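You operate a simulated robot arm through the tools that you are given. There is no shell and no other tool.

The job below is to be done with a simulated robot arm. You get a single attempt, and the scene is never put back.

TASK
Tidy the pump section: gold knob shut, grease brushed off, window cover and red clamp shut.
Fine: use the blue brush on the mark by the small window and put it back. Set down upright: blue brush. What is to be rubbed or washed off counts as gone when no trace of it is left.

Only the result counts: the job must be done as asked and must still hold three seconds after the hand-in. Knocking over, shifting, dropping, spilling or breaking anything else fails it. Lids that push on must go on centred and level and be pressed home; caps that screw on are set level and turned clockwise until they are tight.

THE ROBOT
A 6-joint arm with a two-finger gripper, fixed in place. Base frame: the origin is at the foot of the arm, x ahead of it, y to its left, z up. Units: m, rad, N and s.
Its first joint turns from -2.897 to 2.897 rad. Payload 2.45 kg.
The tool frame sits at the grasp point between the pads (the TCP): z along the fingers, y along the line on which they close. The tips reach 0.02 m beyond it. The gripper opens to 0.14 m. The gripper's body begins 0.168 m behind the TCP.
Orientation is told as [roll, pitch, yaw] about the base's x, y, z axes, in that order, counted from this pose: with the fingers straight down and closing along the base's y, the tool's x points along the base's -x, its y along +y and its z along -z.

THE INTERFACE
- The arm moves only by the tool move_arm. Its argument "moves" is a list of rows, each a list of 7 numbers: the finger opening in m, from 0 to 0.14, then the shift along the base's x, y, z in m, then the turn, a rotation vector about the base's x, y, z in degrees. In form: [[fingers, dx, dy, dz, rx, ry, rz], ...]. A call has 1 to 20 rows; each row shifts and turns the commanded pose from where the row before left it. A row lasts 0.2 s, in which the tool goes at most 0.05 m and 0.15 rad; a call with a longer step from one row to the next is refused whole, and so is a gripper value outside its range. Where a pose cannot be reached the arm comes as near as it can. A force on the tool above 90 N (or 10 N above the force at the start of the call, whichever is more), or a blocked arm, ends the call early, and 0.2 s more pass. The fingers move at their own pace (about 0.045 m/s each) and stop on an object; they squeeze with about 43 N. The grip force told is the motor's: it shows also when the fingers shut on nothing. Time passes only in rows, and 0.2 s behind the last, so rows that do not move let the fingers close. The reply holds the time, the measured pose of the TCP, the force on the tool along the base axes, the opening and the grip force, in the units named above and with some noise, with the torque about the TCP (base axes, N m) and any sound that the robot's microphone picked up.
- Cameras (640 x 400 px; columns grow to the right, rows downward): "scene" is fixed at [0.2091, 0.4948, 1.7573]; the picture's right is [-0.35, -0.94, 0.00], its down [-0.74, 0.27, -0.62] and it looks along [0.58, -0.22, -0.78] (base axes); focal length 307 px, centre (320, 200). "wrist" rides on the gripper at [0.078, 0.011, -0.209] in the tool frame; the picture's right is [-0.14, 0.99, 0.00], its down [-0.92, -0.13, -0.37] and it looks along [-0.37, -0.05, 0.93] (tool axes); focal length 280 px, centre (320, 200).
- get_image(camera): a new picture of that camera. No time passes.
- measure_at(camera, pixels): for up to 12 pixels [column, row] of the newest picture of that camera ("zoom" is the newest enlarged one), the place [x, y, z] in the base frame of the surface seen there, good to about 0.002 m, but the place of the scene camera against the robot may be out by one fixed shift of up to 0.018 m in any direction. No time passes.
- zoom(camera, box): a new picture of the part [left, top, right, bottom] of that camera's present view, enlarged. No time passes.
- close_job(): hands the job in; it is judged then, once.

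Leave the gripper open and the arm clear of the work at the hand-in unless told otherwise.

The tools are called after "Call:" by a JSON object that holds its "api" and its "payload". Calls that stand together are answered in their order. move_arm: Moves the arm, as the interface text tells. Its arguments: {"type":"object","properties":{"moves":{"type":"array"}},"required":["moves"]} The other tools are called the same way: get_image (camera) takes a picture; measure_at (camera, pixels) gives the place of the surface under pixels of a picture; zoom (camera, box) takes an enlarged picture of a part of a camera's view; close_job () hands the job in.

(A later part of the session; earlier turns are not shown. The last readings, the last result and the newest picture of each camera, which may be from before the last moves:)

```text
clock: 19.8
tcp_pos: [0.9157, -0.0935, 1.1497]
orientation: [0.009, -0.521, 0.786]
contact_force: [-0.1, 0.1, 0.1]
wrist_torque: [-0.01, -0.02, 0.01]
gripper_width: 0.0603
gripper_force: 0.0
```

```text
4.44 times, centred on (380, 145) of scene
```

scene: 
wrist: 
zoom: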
⁂
WRITTEN TASK A: Return the lines from the line with "The job below" through the line with "Tidy the pump", inclusive, exactly as they stand, and nothing else.
WRITTEN TASK B: Resume the text section where it left off.

TEXT SECTION:
⁂
DARIO CRIPPA
Cronaca

Don Flavio Pace, l’ex ragazzo di Monza diventato Arcivescovo a 46 anni. “E pensare che volevo studiare da avvocato...”

La vocazione alla fine del liceo e il corso di islamistica: "Dopo l’omicidio di don Santoro volevo andare in Turchia, Tettamanzi mi spedì a Roma. Oggi lavoro per il dialogo fra cristiani"

Don Flavio Pace con papa Francesco

Don Flavio Pace con papa Francesco

Monza – L’ex ragazzo di Monza sarà arcivescovo. Lo ordineranno oggi a Milano, domani celebrerà la sua prima messa nella nuova veste nel suo quartiere natìo, a San Fruttuoso. Flavio Pace si appresta al viaggio finora più importante della sua vita. Ha solo 46 anni, è nato a Monza e in pochi anni ha fatto strada. "Una nomina che mi ha preso alla sprovvista, del tutto inaspettata. Quando mi è stato comunicato della volontà di papa Francesco, ho chiesto qualche giorno per riflettere e pregare: non avevo fatto nulla per arrivarci, questo mi ha consentito di accettare in totale serenità".
⁂
EXPECTED ANSWER A:
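The job below is to be done with a simulated robot arm. You get a single attempt, and the scene is never put back.

TASK
Tidy the pump section: gold knob shut, grease brushed off, window cover and red clamp shut.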

EXPECTED ANSWER B:
Due sorelle maggiori, genitori insegnanti. Cattolici, ma nulla più. Una zia suora di clausura. Flavio Pace da ragazzo frequenta in maniera assidua l’oratorio, si iscrive al liceo classico Zucchi e si diploma nel 1996 "con un normalissimo 46. Ero tutt’altro che un secchione. Al lunedì arrivavo spesso impreparato perché mi ero goduto il week end… in oratorio". Dopo il diploma, Flavio è pronto per l’Università: "Volevo fare Giurisprudenza con indirizzo internazionale… e invece avevo già maturato un’altra scelta, anche se non ne avevo parlato con nessuno: entrai in seminario".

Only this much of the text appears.